= WHAT IS BEING ASKED =
Quote the listing below word for word, stopping after the line that contains "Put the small".

= PROVIDED MATERIAL =

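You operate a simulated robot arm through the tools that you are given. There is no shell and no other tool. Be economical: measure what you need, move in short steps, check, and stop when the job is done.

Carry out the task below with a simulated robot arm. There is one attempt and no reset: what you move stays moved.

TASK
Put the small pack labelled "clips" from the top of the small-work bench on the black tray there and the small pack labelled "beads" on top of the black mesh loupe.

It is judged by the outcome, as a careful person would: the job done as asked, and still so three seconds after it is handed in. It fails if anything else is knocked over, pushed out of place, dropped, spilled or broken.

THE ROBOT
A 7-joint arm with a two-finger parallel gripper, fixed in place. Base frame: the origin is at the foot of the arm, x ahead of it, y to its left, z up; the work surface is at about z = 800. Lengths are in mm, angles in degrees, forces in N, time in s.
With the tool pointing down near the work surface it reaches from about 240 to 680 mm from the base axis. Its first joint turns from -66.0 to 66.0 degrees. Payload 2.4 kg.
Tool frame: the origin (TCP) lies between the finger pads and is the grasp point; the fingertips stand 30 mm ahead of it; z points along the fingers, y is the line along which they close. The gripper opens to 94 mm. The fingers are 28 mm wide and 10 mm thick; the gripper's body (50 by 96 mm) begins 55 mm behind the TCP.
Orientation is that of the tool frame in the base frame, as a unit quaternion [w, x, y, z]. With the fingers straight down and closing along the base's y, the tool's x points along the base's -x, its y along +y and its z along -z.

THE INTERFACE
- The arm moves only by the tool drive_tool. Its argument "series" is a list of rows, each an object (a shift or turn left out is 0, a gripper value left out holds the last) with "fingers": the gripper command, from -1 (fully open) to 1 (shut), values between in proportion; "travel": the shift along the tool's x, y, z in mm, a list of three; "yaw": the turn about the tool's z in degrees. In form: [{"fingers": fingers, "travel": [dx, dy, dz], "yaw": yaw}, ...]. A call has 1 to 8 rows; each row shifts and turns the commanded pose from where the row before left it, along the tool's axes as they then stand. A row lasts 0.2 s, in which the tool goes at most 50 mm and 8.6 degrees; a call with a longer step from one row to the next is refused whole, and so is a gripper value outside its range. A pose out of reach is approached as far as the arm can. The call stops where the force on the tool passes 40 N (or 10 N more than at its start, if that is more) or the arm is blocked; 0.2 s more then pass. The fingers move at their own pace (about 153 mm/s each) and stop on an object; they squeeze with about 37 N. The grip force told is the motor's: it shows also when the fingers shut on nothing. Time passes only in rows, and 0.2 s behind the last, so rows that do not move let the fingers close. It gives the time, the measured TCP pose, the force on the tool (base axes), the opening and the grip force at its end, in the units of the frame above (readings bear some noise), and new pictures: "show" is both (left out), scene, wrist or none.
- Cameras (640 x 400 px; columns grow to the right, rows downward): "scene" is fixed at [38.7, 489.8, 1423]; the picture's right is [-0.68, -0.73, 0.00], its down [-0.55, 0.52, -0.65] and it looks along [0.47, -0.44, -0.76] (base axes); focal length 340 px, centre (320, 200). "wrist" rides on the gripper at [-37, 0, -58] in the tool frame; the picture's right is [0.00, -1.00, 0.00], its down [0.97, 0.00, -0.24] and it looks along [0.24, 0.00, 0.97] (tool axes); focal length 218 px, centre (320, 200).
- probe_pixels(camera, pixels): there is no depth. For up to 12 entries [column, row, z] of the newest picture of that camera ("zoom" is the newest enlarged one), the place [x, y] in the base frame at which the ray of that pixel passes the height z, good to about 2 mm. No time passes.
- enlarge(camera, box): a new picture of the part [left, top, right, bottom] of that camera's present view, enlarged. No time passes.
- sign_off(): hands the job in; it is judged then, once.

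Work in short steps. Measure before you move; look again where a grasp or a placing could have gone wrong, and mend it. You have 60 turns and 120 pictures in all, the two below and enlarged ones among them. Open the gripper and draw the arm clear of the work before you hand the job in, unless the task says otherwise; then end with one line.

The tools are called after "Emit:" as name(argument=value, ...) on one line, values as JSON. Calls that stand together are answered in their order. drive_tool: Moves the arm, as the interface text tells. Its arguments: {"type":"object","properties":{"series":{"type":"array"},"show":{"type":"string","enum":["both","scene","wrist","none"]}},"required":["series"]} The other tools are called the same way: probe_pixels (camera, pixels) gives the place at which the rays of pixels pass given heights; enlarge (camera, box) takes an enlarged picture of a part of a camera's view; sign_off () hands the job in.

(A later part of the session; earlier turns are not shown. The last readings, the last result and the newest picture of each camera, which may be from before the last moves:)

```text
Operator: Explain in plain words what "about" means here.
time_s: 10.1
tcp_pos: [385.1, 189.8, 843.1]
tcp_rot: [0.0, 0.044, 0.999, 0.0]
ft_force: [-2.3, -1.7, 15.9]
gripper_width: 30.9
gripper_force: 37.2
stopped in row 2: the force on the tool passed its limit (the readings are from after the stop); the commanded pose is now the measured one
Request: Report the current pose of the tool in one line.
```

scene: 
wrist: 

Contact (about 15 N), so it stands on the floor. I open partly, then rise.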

= TASK RESULT =
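You operate a simulated robot arm through the tools that you are given. There is no shell and no other tool. Be economical: measure what you need, move in short steps, check, and stop when the job is done.

Carry out the task below with a simulated robot arm. There is one attempt and no reset: what you move stays moved.

TASK
Put the small pack labelled "clips" from the top of the small-work bench on the black tray there and the small pack labelled "beads" on top of the black mesh loupe.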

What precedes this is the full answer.